■ WHAT TO PRODUCE: Every line holding the word "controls" counts once. Give the total, nothing more.

■ SUPPLIED DATA:
-*-

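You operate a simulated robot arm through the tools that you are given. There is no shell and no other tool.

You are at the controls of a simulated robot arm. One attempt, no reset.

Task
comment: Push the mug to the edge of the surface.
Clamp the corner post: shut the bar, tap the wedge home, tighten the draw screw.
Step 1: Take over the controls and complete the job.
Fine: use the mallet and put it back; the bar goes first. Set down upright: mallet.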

-*-

■ RESULT OF THE TASK: 2